I next introduced the Religious Land Use and Institutionalized Persons Act in July 2000 as another attempt to protect religious freedom for as many, and as completely, as possible. It set the same rigorous standard for government interference in the practice of religion, requiring that such actions be the least restrictive means of achieving a compelling government purpose. Within two weeks, both the Senate and House had passed this legislation without objection. As he had done with RFRA, President Bill Clinton signed this legislation into law.
It is shocking how little it took, just two Supreme Court decisions, to stall America’s centuries-long journey of religious freedom. As a result, the law today does not adequately protect religious freedom.
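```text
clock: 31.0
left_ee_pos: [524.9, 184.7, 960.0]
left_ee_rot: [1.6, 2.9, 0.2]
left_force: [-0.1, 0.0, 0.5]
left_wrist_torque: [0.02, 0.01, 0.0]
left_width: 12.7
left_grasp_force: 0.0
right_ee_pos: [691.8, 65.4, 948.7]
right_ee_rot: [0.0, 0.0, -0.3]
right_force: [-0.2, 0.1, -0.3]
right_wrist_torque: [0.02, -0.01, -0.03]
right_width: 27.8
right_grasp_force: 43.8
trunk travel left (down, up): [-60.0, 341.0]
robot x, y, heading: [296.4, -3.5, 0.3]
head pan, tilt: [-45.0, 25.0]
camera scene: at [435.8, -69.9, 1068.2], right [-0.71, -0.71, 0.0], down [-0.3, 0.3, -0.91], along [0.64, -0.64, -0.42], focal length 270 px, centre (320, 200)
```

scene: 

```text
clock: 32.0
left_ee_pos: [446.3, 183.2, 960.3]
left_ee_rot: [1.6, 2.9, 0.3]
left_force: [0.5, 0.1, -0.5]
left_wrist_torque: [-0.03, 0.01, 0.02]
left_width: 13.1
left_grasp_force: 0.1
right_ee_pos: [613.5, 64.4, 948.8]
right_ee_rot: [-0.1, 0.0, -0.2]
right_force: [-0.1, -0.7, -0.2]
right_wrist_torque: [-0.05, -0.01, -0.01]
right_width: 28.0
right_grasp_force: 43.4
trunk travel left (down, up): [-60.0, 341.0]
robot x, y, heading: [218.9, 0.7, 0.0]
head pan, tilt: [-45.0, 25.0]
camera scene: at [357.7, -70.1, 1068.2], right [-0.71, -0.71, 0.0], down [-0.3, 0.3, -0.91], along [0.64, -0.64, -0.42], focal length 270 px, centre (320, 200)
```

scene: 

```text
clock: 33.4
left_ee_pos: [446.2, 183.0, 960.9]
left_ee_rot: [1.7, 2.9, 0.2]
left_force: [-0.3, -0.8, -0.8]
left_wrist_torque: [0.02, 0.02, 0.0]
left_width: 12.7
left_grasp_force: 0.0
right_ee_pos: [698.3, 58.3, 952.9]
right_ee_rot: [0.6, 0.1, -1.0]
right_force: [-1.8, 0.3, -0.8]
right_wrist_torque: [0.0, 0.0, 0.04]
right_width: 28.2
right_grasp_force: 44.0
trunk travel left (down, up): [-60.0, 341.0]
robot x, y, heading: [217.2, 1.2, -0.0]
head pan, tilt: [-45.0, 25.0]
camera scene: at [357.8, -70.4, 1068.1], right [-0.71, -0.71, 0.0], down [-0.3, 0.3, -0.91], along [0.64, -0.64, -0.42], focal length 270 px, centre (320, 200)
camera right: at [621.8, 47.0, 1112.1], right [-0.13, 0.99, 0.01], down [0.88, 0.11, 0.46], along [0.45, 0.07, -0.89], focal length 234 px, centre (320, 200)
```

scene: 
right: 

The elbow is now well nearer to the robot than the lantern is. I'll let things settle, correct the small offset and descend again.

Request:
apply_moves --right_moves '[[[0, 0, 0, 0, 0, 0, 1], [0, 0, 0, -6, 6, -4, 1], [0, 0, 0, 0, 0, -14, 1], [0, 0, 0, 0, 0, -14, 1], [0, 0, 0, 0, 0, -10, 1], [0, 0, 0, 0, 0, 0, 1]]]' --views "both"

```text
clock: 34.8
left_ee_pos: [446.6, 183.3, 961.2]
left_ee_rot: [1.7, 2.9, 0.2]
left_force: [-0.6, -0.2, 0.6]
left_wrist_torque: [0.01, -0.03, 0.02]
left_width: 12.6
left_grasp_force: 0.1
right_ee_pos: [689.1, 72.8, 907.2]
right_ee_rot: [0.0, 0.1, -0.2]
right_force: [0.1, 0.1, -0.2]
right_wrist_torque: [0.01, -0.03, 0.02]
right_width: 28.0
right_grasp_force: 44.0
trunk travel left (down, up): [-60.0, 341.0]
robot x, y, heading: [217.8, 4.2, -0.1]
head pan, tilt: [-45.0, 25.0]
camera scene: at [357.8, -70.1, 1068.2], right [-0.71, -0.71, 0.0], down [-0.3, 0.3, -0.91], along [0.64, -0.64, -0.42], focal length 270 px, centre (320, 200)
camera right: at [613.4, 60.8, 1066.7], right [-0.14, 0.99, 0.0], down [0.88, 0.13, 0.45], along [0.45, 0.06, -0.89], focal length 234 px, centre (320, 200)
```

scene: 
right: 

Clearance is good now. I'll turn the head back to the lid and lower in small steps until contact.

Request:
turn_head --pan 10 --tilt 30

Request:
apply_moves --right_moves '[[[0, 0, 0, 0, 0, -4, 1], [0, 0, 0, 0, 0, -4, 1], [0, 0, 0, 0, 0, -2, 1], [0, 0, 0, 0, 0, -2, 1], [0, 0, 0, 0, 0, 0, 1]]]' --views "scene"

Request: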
You and I can claim the First Amendment’s protection only if the federal government explicitly targets our religious practice. The First Amendment is not available at all when state and local government restrict or even prohibit religious practice altogether. Even the legislation passed unanimously by Congress is unavailable when state and local governments restrict religious freedom.
Mr. President, we live in troubled times and many things we once took for granted are being challenged and even attacked. Today, the rhetoric about religious freedom does not match the reality. In his 1810 State of the Union address, President James Madison said that a well-instructed people can alone be a free people. The more we understand how religious freedom is inalienable and preeminent, how it is deep in substance and broad in application, the better equipped we are to promote and defend it. Only then will government not only pay lip service to the fundamental right to religious freedom, but will provide for and properly accommodate it so that it will be a reality for all of us.